Starnes v. Commonwealth

STEPHENSON, Justice.

Gardell Starnes was tried and convicted on two counts of burglary in the first degree, KRS 511.020. He was sentenced to consecutive ten-year prison terms. Starnes appeals his conviction. We affirm.

Starnes was charged with burglary of the dwelling of Floyd Carter, Jr., and Count 2, the burglary of the dwelling of Walter Smith.

The principal argument made by Starnes is directed to Count 2 of the indictment, charging burglary of the Smith dwelling.

The evidence developed at the trial was that the Smiths were in the process of moving all their belongings from the house and were staying at a new house the night of the burglary. The next day the Smiths discovered the burglary and that various articles of personal property were missing. At least some of the personal property was traced to Starnes, which resulted in his indictment and conviction of first degree burglary. The sufficiency of the evidence of the intrusion is not argued on this appeal.

Starnes asserts that the burglarized house was not a “dwelling” within the meaning of KRS 511.020 and the definition section of KRS 511.010(2), and thus his conviction of first degree burglary on Count 2 must be reversed.

KRS 511.010(2) reads, “ ‘Dwelling’ means a building which is usually occupied by a person lodging therein.”

The pertinent portion of KRS 511.020 reads as follows:

“(1) A person is guilty of burglary in the first degree when, with the intent to commit a crime, he knowingly enters or remains unlawfully;
(a) In a dwelling.”

The aggravating factor elevating this incident to first degree burglary is that the intrusion occurred at night.

Starnes asserts that on the night of the burglary the Smiths were staying at the new address and that no one “lodged therein” at the burglarized address within the meaning of the statute.

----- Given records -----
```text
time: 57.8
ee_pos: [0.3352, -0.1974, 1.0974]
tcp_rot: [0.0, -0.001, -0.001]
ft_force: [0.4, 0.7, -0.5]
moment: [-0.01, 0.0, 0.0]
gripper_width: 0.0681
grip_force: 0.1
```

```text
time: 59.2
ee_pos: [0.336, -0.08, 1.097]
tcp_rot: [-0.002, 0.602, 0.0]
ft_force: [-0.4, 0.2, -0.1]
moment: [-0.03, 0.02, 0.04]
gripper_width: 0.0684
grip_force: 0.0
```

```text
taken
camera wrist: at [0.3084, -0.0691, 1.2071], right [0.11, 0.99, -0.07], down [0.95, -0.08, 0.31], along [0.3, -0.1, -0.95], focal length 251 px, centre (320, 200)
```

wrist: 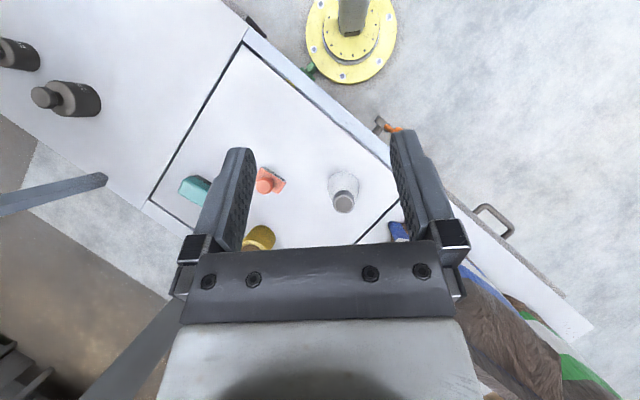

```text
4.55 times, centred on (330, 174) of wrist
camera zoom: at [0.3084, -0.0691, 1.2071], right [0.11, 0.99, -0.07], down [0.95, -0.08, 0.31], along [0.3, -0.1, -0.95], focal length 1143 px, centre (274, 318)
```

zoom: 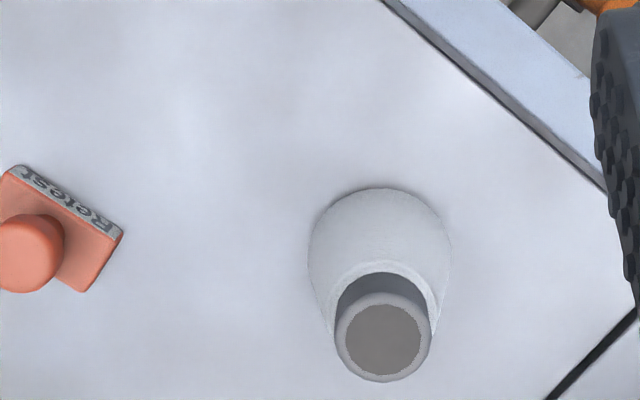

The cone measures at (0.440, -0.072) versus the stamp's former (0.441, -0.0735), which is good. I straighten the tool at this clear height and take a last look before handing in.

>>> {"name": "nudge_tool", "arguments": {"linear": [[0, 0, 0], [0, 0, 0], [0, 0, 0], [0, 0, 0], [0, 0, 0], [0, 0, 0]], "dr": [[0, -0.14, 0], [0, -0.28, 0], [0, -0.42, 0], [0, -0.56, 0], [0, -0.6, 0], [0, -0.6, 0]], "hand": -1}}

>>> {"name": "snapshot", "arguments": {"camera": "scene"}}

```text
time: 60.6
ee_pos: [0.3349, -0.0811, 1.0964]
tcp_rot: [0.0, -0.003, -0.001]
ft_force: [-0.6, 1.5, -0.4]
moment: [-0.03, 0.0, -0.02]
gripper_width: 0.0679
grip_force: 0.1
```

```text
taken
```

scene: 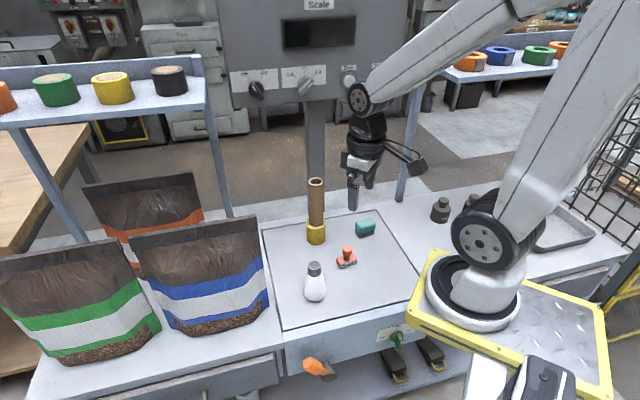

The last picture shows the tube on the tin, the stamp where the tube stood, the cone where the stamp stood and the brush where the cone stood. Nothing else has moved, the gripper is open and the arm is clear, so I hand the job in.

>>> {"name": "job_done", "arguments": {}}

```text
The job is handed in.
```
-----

This is a case of first impression. We have thus far not had occasion to construe KRS 511.010(2). We are of the opinion that the assertion by Starnes is too restrictive and does not reflect legislative intent.

We conclude that the operative word in this definition is “usually.”

“Usually” is defined in Webster’s New International Dictionary, second edition, as “Such as in common use; such as occurs in ordinary practice, or the ordinary course of events; customary; ordinary; habitual. . . ."

The question to be answered in this case is, had this residential property ceased to be a dwelling as defined by KRS 511.010(2)?

By the terms of the definition there cannot be a precise answer to this problem which must arise as it has here. Before the Smiths began to move to their new house there can be no question that the house was a “dwelling.” It follows that at some time after they moved out the house would cease to be “usually occupied.” We are of the opinion the definition must be read as a whole, and the fact the Smiths were in the process of moving and did not stay in the house the night of the burglary did not *616affect the status of the house as being “usually occupied by a person lodging therein.” While we can say on these facts that the burglarized home had not ceased to be a “dwelling,” we do not express an opinion at what point in or after the moving process the house would cease to be “usually occupied.”

The other assertions of error are either not preserved for appellate review or are without merit.

The judgment is affirmed.

PALMORE, C. J., and AKER, CLAYTON, LUKOWSKY, STEPHENSON and STERNBERG, JJ., sitting; all concur.